» DOCUMENT TEXT
Dopo la battuta d’arresto del 1968 – dovuta non solo alla contestazione, che ha travolto la Biennale di Venezia e la Triennale di Milano, ma anche ai lutti – “Qui arte contemporanea” riprende le pubblicazioni nel marzo seguente: a Carandente, Sadun e Volpi nella redazione si affianca Lorenza Trucchi. Il rinnovamento interno porta a pubblicare il nutrito elenco dei collaboratori vecchi e nuovi, fra cui spicca la giovane generazione sia di critici, che in breve tempo distingueranno le proprie strade, sia di artisti[12].

Sviluppando alcune scelte dell’ultimo numero del 1967, adesso il periodico si sbilancia verso le ricerche più innovative, tanto che il quadriennio 1969-1972 corrisponde alla fase di maggiore vivacità. Così, ad esempio, nel primo numero del ‘69, tra i ricordi dei maestri scomparsi, Marisa Volpi sollecita tre coetanei di Pino Pascali a rendergli omaggio: Claudio Cintoli opta per la forma epistolare; Jannis Kounellis elenca le passioni dell’ami-co; ed Eliseo Mattiacci tesse l’elogio dell’estro inventivo. Ne viene fuori il ritratto sfaccettato della meteora Pascali: l’azione che arriva a sostituirsi all’oggetto; la fascinazione per la nuova arte americana; la manualità e il feeling con i materiali primari.

L’interesse per nuove forme di agire artistico, spesso svincolato dalla concretezza dell’oggetto – seguite all’epoca solo da rare e coraggiose gallerie d’avanguardia fra cui non è possibile annoverare Editalia – è testimoniato dalla cronaca dell’happening di Eliseo Mattiacci, Il tempo del vento, in occasione di Lavori in corso al Circo Massimo. A sua volta, Cintoli ne dà notizia con un testo quasi performativo, costituito dall’elenco delle azioni da compiere o da evitare, per assistere all’evento[13].

È da ricondurre all’incontro fra arti visive e teatro anche l’intervento del regista de I testimoni, andato in scena al Teatro Gobetti di Torino nel novembre 1968. Proprio in questo caso il numero sembra accogliere, senza filtri, il fluire degli eventi dato che pubblica due pagine manoscritte di Carlo Quartucci in cui parole e disegni, appunti e schizzi, sono un disordinato diario delle contaminazioni e dei prestiti letterari e visivi confluiti in uno spettacolo dirompente e nichilista. La scena era dominata dai carrelli di Kounellis, mossi dagli attori con ampio margine di libertà, metafora dell’instabilità dell’insieme, in cui nessuno sembra trovare il proprio posto.

L’idea dello spettacolo come collage o assemblage visivo, ancora valida per Cartoteca, è teatralmente superata, scrive Quartucci, poiché adesso «lo spettacolo andava visto da dentro: era un accadimento, non una rappresentazione […]. C’era un tempo teatrale quello sui carrelli, e un tempo reale quello degli attori che si muovevano fuori dei carrelli, che è appunto lo stesso tempo di chi guarda…»[14].

[Records of tool sessions]

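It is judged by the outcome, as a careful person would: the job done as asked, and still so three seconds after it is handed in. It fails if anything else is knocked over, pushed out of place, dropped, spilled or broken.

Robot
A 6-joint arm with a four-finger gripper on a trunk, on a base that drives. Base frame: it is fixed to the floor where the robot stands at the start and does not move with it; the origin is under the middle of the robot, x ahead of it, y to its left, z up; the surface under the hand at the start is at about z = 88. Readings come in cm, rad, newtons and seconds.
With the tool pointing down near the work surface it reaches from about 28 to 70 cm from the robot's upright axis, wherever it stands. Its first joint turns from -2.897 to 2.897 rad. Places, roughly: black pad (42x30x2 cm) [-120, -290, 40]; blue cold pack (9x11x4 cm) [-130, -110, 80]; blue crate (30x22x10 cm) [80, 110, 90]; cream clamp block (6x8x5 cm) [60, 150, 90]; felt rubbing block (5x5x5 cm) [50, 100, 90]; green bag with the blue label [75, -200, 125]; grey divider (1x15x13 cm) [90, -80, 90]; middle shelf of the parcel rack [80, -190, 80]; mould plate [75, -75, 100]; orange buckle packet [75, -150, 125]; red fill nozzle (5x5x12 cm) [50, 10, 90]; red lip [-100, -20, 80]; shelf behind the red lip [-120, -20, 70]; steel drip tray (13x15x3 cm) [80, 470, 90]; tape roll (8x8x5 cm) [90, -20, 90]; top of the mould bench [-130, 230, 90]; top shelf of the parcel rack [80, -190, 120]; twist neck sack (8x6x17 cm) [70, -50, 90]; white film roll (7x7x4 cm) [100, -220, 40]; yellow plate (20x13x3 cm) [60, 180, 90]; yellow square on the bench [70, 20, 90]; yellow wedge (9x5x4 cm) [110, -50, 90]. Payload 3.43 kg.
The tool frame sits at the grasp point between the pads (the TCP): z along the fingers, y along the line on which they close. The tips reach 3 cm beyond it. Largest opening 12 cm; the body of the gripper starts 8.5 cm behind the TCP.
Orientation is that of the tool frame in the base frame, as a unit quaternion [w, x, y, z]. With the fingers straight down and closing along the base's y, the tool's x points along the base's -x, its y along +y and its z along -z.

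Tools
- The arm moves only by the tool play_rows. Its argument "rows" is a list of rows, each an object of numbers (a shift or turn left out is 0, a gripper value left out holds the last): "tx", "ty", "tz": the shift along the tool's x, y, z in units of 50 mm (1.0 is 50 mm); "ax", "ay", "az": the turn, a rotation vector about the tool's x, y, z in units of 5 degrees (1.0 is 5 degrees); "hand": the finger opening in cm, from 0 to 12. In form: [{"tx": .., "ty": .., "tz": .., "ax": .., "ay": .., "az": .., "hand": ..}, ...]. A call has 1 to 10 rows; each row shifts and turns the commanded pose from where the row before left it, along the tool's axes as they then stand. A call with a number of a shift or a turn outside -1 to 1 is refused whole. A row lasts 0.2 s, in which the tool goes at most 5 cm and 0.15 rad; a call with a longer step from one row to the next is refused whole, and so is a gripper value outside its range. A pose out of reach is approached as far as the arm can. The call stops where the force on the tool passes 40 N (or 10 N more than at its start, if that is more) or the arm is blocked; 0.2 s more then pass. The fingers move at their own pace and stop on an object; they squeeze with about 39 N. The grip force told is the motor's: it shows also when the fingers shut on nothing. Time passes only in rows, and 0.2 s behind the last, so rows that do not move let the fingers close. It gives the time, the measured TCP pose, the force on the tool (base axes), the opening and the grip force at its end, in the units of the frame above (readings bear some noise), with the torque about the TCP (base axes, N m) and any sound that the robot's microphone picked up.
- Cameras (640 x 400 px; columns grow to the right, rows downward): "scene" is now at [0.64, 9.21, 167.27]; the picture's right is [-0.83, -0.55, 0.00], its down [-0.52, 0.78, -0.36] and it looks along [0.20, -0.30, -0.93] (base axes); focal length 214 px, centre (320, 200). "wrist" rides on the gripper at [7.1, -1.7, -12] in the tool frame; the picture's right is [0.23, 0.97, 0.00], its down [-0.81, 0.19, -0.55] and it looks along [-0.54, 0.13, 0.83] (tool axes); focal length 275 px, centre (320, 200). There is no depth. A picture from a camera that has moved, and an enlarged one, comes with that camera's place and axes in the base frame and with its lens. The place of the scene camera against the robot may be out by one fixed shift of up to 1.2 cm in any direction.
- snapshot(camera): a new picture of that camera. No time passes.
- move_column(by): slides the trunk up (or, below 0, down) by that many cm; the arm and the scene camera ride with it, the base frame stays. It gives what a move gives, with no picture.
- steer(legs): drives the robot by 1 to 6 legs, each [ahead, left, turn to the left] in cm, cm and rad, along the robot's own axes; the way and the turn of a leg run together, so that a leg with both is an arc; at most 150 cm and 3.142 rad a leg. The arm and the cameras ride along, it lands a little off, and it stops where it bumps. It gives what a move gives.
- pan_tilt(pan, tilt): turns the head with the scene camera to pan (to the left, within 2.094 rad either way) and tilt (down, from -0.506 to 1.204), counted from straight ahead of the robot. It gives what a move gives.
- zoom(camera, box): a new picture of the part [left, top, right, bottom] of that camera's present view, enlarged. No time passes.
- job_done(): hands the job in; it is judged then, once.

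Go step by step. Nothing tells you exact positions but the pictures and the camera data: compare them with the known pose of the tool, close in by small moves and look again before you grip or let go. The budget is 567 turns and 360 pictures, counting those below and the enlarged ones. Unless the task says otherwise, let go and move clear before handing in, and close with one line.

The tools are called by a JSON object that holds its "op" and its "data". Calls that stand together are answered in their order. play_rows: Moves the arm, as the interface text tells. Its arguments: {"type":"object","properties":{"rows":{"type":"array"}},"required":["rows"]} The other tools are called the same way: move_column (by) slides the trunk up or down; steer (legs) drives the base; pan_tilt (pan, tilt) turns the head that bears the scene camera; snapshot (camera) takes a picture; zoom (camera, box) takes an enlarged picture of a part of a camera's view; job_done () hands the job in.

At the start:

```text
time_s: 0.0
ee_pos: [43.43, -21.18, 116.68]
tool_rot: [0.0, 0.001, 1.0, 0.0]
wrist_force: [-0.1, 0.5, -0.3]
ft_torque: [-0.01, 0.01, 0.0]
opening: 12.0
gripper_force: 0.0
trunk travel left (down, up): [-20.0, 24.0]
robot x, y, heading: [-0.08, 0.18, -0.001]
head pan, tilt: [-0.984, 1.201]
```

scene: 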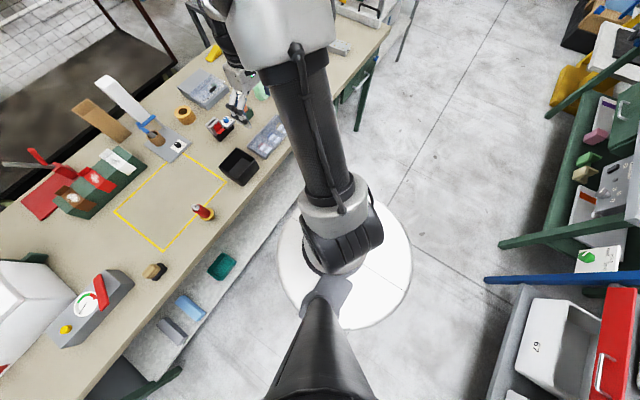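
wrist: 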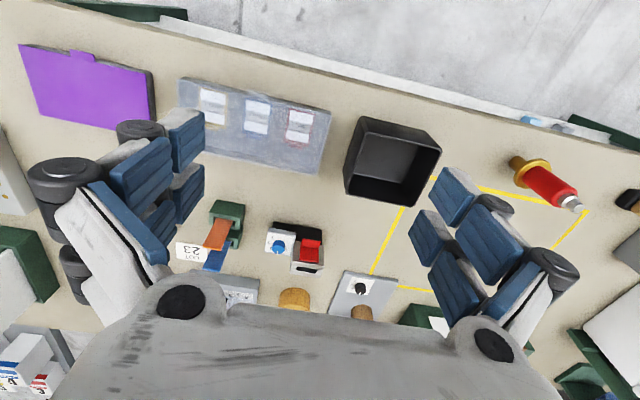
--
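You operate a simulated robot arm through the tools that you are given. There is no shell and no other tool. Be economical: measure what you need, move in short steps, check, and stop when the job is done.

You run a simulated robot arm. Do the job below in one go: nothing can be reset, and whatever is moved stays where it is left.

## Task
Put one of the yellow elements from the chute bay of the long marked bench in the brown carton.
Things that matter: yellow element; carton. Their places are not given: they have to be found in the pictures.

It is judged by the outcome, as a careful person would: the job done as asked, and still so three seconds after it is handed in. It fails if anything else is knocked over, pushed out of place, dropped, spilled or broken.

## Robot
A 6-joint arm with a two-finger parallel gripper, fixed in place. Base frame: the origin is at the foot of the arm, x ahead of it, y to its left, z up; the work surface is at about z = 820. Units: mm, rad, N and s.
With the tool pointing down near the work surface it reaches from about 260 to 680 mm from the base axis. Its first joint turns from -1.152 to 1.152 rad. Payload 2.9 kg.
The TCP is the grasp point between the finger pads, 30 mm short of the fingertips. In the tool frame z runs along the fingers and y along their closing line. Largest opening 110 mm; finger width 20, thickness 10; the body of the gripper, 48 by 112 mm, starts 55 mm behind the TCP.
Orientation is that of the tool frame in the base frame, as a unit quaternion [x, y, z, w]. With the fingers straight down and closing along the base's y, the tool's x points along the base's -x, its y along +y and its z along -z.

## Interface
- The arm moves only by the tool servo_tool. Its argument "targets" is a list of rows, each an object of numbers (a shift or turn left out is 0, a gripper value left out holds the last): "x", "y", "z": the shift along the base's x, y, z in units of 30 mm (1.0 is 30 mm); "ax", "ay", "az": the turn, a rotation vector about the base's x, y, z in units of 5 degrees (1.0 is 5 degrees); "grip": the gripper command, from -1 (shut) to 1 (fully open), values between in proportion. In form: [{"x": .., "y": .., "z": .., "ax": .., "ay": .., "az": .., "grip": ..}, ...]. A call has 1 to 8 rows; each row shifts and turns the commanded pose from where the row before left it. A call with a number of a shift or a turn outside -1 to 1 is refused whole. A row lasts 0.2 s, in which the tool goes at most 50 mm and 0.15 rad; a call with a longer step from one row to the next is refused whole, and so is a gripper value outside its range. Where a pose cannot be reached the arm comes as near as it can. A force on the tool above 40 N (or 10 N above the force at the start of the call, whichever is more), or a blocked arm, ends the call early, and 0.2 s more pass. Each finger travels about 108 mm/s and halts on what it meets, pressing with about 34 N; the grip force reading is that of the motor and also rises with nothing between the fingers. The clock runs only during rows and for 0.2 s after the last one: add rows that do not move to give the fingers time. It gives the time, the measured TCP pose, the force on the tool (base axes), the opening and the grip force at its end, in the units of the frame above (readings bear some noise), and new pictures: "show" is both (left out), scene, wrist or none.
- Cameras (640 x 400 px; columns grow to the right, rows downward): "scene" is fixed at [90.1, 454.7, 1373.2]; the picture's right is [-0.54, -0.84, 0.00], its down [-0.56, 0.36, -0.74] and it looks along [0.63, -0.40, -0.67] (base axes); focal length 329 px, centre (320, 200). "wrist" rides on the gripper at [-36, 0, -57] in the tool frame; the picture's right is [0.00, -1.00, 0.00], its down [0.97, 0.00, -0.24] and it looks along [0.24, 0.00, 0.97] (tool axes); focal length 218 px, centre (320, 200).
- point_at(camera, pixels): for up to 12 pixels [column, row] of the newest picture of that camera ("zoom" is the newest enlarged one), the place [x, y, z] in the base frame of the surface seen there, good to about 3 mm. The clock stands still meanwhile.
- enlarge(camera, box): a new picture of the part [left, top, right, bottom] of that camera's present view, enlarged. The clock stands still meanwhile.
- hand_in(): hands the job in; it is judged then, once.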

» PROBLEM 1
Provide the original wording of the document text from "Dopo la battuta" as far as "sia di artisti[12].".
» PROBLEM 2
I need the document text continued from the place where it stops.

» TASK ANSWER 1
Dopo la battuta d’arresto del 1968 – dovuta non solo alla contestazione, che ha travolto la Biennale di Venezia e la Triennale di Milano, ma anche ai lutti – “Qui arte contemporanea” riprende le pubblicazioni nel marzo seguente: a Carandente, Sadun e Volpi nella redazione si affianca Lorenza Trucchi. Il rinnovamento interno porta a pubblicare il nutrito elenco dei collaboratori vecchi e nuovi, fra cui spicca la giovane generazione sia di critici, che in breve tempo distingueranno le proprie strade, sia di artisti[12].

» TASK ANSWER 2
La contiguità fra pratiche artistiche e teatrali è ribadita dalla recensione di Giulio Paolini a Happening di Michael Kirby, appena tradotto in italiano. Si tratta della prima delle tre collaborazioni a “Qui arte contemporanea” da parte dell’artista torinese che, nell’aprile 1968, aveva partecipato alla collettiva Fabro Kounellis Paolini e del quale, all’inizio del 1970, Marisa Volpi cura la personale in galleria. La seconda collaborazione – nel numero successivo – è una rapida descrizione delle scene e dei costumi per il Bruto secondo[15], dominate dal bianco inteso come non colore, in riferimento alla natura astratta del dramma alfieriano.

Dell’ultima collaborazione a “Qui arte contemporanea” si parlerà più oltre. Gli sconfinamenti fra teatro e arti visive sono, oramai, all’ordine del giorno: per esempio, alla Galleria Nazionale d’Arte Moderna di Roma, è inscenato dalla compagnia Cricot 2, Poule d’eau, specializzata nella pantomima e nell’improvvisazione, pratiche limitrofe e perfino coincidenti con l’happening[16]. D’altronde, nel maggio 1968 a Roma, la galleria La Tartaruga aveva dato vita a un “festival di spettacoli senza replica”, come potrebbe essere definito il Teatro delle mostre; mentre in ottobre, Arte povera + Azioni povere (Amalfi, Arsenale vecchio) suggerisce, quasi didascalicamente, la coesistenza alla pari di oggetti e di comportamenti nella poetica poverista, appena delineata da Germano Celant.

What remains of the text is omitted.